19 June 2013

Ramblings about skeuomorphs

Amid the revealing of iOS 7, I started using a new app call Do It Tomorrow. This app is very skeuomorphrific. It not only looks like hand-written notes in a paper notebook, it also includes the desk, pen, coffee, coffee stains, &c.

During the WWDC keynote, Apple suggested that the most important thing about a product is “How it will make someone feel.” I argue that skeuomorphs are not about usability but about how they make some users feel. Indeed, I don’t think the skeuomorphs in Do It Tomorrow make the app more usable, but they do make it—for me—more enjoyable.

Rene Ritchie says iOS 7 is most skeuomorphic iOS yet.

One of the key aspects of Apple’s iOS devices is that they become each app.† The app takes up the full screen. The screen is how the user interacts with the app. The hardware beyond the touch-screen is designed to not distract from the app. In iOS 7, there are system things that can temporarily intrude—notification center from above and control center from below—but these are translucent overlays that emphasize the the device is still primarily the app. Well, Apple is actually emphasizing content now, but sometimes the app itself is content. Skeuomorphs can be content.

Speaking of notification center and control center in iOS 7, they appear glass and plastic, respectively, to me.

Guitar effects apps are an area where skeuomorphs are common.
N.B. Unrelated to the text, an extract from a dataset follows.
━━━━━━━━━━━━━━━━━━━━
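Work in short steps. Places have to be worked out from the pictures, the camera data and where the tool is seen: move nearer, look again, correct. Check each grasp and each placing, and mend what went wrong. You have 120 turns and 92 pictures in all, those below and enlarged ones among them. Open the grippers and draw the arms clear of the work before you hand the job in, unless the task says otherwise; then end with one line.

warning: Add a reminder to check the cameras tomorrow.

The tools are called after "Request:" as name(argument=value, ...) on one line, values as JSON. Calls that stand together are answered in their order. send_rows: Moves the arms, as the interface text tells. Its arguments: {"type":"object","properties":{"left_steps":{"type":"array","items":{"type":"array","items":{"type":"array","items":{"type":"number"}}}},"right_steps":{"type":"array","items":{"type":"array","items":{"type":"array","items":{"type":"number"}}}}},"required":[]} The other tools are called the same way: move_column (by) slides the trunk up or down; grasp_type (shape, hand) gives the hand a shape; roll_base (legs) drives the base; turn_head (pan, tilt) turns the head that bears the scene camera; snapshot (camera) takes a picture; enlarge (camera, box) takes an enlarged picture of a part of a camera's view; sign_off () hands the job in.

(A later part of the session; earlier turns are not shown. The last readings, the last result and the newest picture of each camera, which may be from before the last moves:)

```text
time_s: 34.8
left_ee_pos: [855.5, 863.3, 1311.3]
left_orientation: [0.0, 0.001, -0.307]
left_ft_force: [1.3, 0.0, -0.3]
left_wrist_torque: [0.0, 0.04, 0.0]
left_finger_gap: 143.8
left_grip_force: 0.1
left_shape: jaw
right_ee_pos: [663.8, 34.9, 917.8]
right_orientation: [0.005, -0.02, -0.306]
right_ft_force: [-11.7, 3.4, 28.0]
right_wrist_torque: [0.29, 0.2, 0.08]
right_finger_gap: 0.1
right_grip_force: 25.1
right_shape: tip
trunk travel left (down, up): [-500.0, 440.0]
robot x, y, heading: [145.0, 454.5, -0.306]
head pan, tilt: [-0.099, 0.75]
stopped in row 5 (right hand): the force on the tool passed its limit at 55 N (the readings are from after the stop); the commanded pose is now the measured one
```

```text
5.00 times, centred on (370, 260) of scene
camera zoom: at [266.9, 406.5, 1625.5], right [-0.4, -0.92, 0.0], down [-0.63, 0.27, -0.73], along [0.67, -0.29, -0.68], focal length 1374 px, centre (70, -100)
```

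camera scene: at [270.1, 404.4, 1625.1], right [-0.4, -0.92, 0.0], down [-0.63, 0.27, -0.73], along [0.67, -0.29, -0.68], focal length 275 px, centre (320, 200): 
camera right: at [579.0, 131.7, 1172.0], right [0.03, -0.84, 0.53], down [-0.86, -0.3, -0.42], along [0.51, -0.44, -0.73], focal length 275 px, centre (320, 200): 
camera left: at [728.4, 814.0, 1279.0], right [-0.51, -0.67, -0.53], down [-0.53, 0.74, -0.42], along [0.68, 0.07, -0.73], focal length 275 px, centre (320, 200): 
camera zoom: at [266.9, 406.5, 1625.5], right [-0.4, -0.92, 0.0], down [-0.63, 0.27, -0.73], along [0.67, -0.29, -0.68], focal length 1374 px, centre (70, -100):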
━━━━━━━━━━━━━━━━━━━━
While I’d certainly like to see some more entries in that category that take a skeuomorphless approach, the look of guitar gear can be an important part of the feel.

So, despite Apple’s move away from skeuomorphs, I hope that some apps will still provide skeuomorphic options for those users who enjoy them.

†It occurs to me that this works directly against the sort of split-screen mode I have always wanted in iOS.